CHALLENGE: Each entry must be reproduced precisely as it stands.
***** DATASET RECORDS
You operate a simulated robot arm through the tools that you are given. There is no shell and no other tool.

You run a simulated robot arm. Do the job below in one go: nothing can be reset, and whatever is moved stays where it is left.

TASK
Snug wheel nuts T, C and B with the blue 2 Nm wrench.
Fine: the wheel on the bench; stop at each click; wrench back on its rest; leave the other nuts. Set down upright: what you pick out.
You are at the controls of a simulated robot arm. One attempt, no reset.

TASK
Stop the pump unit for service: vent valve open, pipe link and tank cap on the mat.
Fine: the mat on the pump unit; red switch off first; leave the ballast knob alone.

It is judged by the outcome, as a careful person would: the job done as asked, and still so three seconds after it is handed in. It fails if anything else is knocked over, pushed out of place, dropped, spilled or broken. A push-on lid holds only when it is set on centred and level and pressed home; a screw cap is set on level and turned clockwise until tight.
**********
THE ANSWER:
You operate a simulated robot arm through the tools that you are given. There is no shell and no other tool.

You run a simulated robot arm. Do the job below in one go: nothing can be reset, and whatever is moved stays where it is left.

TASK
Snug wheel nuts T, C and B with the blue 2 Nm wrench.
Fine: the wheel on the bench; stop at each click; wrench back on its rest; leave the other nuts. Set down upright: what you pick out.
You are at the controls of a simulated robot arm. One attempt, no reset.

TASK
Stop the pump unit for service: vent valve open, pipe link and tank cap on the mat.
Fine: the mat on the pump unit; red switch off first; leave the ballast knob alone.

It is judged by the outcome, as a careful person would: the job done as asked, and still so three seconds after it is handed in. It fails if anything else is knocked over, pushed out of place, dropped, spilled or broken. A push-on lid holds only when it is set on centred and level and pressed home; a screw cap is set on level and turned clockwise until tight.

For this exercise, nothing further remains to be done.